Melun, j’en avais causé à propos du bouquin de Nicolas Duplessier et de son été pourri. Aujourd’hui il sera question de fantasy et d’un homonyme (comme le café, sauf que ça s’écrit pas pareil), Melin l’Enchanteur Stéphane Melin.
L’Appel des Éléments
T.1 L’Appel
Stéphane Melin
“Bon, bon, bon, bon, bon…” Cette citation attribuée au colonel Timor, vétéran de la Second Guerre virtuelle, résume assez bien le démarrage poussif de cette chronique. Un peu comme quand ton KV-1 a enlisé ses 46 tonnes d’acier et que tu ne sais pas trop comment le sortir de la gadoue sans la main secourable et lévitatoire de maître Yoda.
Poussif, parce qu’avis partagé (ce qui n’est pas synonyme de mitigé). Si je devais chroniquer L’Appel en trois mots, je dirais “oui et non”. Dans le genre explicite, on a vu mieux, donc explicitons.
La couv’ signée Miesis en jette, parce que Miesis (cherche pas la fin de la phrase, ce nom se suffit à lui-même). La présentation intérieure du bouquin a de la gueule avec ses glyphes qui ornementent les numéros de pages et les têtes de chapitre. Mise en page aérée et agréable, l’auteur n’a pas essayé de rogner comme un malade sur le papier en réduisant les marges à des dimensions rikiki et étouffantes. Détail de rien, les sauts de paragraphe gagneraient à être moins hauts, un écart identique à un saut de ligne aurait suffi.
De la belle ouvrage pour un bel ouvrage, ou quand l’auto-édition se hisse à une qualité supérieure au standard professionnel.

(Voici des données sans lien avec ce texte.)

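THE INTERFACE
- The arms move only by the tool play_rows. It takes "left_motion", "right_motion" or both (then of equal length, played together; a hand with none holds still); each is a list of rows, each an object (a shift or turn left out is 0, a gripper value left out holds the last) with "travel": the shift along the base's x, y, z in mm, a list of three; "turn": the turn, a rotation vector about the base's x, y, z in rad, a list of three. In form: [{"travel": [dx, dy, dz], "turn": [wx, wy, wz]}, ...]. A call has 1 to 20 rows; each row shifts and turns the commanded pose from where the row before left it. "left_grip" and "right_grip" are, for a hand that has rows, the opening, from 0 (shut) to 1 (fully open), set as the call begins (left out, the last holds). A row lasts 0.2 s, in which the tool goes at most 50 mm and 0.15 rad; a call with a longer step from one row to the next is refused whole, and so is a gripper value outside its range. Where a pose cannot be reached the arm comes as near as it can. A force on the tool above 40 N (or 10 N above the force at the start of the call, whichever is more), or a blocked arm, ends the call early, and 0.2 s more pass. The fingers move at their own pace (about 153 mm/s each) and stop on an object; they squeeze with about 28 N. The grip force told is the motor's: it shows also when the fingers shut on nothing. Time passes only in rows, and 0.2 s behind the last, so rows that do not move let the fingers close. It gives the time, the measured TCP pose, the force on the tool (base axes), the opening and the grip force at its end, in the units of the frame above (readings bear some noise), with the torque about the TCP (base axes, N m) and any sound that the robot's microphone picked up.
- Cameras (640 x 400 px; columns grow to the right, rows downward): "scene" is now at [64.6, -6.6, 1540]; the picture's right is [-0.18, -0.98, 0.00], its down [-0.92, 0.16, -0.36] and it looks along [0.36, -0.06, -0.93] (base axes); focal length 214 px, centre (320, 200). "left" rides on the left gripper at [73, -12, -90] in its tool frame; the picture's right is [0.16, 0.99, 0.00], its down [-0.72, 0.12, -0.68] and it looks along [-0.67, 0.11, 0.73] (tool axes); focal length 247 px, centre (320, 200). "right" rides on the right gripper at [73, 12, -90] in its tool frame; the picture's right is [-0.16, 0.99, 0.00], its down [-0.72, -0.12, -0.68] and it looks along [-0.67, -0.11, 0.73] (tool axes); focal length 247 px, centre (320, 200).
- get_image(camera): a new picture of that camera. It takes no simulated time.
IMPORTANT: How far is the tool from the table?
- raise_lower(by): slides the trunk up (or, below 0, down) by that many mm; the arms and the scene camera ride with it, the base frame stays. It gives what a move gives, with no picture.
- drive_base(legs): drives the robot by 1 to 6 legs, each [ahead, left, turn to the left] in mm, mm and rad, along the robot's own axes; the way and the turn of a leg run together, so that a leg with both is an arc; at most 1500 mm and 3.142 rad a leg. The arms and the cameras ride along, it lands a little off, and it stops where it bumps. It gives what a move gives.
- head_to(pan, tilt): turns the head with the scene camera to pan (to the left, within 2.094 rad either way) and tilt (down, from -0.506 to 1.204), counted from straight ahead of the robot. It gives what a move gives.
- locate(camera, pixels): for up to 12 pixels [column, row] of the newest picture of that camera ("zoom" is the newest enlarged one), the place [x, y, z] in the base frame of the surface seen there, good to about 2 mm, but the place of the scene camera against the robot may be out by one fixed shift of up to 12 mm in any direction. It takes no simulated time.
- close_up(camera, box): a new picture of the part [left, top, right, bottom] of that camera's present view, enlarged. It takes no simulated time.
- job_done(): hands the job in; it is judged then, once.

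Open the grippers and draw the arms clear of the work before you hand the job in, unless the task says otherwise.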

Ces dernières semaines, j’ai eu l’immense déplaisir de lire des festivals de coquilles (i.e. La Nuit des Cannibales et Dusk). Depuis, je bouquine branché à une perf’ pour compenser les hémorragies oculaires et mes voisins m’appellent le vampire (oui, mes voisins parlent en italique, ils sont nés à Venise). Avant ils me surnommaient Super-Connard, donc j’y gagne, mais quand même… Là encore, L’Appel fait mieux que les pros (enfin, des pros, hum, c’est pas l’impression que j’ai eue…). Je me contenterai d’inviter l’auteur à relire la règle sur les points cardinaux (qui ne prennent pas de majuscule dans la plupart des cas), parce qu’à part ça, le texte est très propre. Mes yeux et ma patience te remercient, mec.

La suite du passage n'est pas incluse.